* begin *
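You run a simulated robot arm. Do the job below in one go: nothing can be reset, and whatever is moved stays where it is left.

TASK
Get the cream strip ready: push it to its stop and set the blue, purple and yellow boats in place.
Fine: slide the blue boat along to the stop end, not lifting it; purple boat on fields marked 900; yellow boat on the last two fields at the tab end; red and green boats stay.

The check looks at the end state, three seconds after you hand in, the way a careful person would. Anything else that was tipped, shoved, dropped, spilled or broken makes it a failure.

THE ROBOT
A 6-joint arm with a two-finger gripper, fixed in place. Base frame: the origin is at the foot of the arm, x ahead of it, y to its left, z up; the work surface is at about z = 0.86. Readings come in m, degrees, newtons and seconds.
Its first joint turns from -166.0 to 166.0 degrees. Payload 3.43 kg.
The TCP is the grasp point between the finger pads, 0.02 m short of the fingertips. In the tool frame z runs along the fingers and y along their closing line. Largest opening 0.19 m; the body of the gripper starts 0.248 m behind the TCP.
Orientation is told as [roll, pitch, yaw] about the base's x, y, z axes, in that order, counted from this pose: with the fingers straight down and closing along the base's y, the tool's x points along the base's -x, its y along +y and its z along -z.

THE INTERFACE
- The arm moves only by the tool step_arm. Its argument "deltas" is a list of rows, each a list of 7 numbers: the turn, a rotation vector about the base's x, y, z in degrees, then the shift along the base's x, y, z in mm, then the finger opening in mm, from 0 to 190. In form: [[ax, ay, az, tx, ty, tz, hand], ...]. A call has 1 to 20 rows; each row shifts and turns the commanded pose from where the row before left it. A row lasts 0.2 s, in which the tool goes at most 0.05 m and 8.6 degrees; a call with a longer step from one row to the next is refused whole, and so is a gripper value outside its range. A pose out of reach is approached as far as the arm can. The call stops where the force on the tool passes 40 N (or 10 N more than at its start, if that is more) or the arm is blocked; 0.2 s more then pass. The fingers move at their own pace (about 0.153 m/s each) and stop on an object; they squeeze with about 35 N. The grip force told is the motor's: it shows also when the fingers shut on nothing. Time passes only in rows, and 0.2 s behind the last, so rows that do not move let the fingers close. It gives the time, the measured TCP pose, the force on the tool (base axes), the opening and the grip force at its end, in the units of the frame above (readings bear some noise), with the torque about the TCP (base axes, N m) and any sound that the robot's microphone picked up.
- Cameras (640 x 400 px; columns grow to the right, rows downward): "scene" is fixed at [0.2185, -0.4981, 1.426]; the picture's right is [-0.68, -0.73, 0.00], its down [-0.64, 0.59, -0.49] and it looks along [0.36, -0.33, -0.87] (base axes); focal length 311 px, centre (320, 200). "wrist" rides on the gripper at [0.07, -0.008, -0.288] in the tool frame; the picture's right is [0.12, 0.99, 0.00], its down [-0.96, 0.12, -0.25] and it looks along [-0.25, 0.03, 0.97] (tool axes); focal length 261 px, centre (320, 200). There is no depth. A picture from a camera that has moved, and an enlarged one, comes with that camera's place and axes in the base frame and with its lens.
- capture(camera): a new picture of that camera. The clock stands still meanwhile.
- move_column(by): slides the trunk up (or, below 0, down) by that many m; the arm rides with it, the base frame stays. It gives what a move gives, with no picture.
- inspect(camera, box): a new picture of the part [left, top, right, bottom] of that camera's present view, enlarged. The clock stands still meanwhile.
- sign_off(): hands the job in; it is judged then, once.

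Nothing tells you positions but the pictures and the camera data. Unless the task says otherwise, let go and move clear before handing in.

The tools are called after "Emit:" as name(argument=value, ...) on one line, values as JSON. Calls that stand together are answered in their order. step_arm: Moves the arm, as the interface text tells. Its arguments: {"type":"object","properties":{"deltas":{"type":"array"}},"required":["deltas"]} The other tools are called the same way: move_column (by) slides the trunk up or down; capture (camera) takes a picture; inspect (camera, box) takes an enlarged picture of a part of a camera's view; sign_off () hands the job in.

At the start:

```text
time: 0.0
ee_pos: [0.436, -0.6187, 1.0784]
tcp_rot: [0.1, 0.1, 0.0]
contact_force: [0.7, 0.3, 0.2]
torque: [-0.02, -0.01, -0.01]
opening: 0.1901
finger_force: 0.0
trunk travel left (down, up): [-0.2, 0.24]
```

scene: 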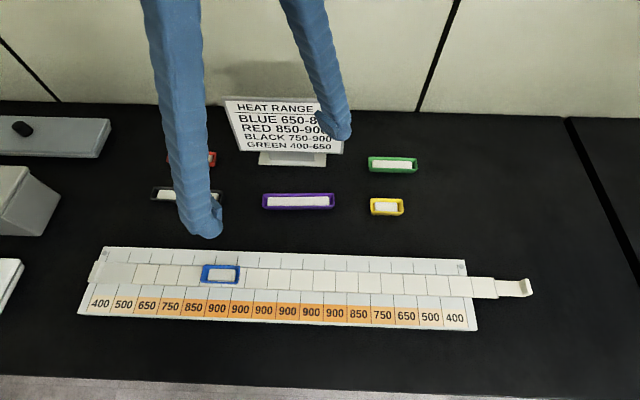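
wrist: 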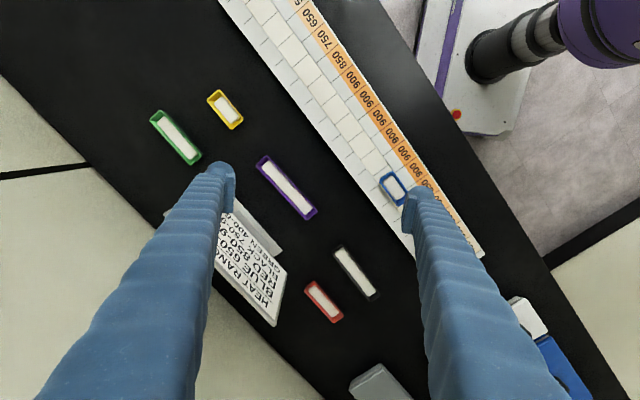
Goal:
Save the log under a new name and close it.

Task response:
* end *
Goal:
Check each line of the data above for the word "purple" and say how many lines have it. Give the number alone.

Task response:
2